Recalling the 'Great Highway' as drag strip

Recalling the 'Great Highway' as drag strip

Dec 15, 2010 ·
1 Min Read

Woody LaBounty in the Ocean Beach Bulletin looks back on the Great Highway’s glory days as San Francisco’s drag strip of choice and digs out this World War I era newsreel of the police motorcycle detail set up to curb scofflaws. Apparently, the cops weren’t above horsing around on the job. Here’s an excerpt from LeBounty’s recollection of taking his first car, a “ramshackle 1963 Buick Electra” out to the highway for a test run in 1987:

This was not today’s Great Highway. Before the 1980s, south of Lincoln Way meant six lanes of no stoplights, curbs or crosswalks. I think only a couple of dim yellow cobra lampposts stood on the whole stretch to Sloat Boulevard. Driving at night in the fog on the cracked pavement, sand blowing across the road, my Electra topped 100 mph around Pacheco Street. It rattled like a box of marbles the whole time, but I was satisfied.

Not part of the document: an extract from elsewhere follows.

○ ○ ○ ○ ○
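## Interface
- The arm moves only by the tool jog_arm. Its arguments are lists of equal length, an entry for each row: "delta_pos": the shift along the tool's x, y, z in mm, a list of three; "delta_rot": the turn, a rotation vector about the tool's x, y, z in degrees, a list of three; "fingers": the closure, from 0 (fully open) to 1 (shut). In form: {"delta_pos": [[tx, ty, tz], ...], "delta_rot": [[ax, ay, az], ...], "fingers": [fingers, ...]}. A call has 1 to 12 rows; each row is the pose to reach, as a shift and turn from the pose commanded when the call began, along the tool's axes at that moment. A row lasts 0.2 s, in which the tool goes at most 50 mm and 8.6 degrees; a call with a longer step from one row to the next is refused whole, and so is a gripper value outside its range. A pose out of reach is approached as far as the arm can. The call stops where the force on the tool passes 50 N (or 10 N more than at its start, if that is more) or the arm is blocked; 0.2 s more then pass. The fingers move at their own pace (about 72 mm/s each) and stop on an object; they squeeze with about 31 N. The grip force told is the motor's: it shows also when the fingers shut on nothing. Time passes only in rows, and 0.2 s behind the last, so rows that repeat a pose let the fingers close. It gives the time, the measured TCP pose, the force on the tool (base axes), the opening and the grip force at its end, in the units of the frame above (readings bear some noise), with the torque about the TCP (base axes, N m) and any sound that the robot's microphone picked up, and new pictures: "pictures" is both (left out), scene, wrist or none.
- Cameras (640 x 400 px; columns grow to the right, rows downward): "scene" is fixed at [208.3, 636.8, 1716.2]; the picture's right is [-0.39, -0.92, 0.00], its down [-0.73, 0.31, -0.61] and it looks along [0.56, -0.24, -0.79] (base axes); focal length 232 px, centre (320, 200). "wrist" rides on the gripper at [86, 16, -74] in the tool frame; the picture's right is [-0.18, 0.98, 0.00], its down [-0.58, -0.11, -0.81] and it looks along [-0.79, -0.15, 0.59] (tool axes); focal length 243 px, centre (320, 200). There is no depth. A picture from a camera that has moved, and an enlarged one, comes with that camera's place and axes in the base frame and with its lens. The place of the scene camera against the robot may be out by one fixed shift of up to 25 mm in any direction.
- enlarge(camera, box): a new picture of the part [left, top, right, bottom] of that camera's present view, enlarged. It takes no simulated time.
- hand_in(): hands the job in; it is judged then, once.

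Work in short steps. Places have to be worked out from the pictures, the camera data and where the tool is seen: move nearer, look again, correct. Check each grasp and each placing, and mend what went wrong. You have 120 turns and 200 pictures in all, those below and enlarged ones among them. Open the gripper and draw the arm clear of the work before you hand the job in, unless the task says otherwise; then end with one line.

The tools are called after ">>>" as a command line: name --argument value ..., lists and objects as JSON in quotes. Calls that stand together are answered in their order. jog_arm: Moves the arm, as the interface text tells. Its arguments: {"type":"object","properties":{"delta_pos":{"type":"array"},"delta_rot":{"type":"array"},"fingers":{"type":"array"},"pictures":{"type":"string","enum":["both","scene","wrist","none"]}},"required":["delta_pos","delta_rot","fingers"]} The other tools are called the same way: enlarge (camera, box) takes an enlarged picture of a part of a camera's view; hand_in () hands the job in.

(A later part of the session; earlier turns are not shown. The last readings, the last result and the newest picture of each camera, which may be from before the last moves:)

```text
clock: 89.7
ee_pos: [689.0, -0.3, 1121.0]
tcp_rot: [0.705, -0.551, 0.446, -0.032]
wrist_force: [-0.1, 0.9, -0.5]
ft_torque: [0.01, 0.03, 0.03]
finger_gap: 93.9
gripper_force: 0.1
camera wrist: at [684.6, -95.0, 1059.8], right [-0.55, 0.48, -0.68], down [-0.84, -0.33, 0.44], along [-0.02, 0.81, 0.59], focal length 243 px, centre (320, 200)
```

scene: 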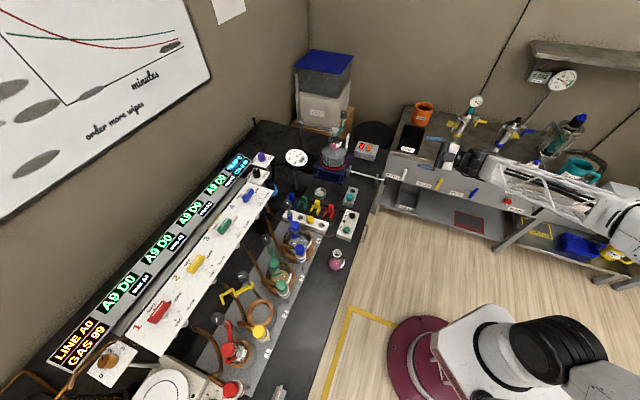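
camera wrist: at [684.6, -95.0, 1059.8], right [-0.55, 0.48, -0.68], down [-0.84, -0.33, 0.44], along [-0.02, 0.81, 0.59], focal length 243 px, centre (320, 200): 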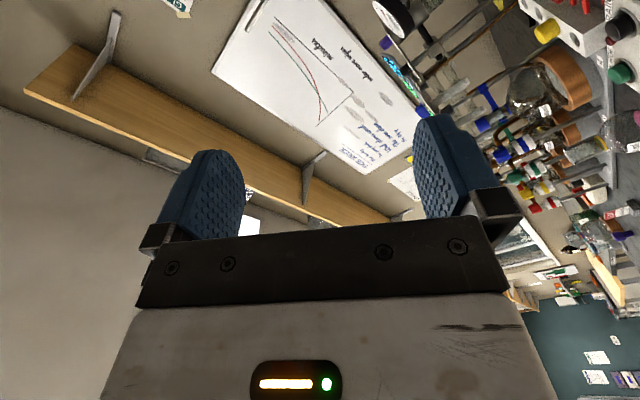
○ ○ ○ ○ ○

In the 1950s and 1960s, the Great Highway was a popular place for teens to drag race, even if the winner often met a waiting SFPD squad car just past the finish line at Lincoln Way or Sloat Boulevard. Racing began to fade away after the Golden Gate National Recreation Area took over Ocean Beach in the 1970s. When the Great Highway received a shoreline makeover in the early 1990s with a median strip, walking paths, stoplights and crosswalks, dragging for pink slips was gone for good. At least I hope it’s gone, now that I am a sober man of middle years who regrets the reckless ways of his youth.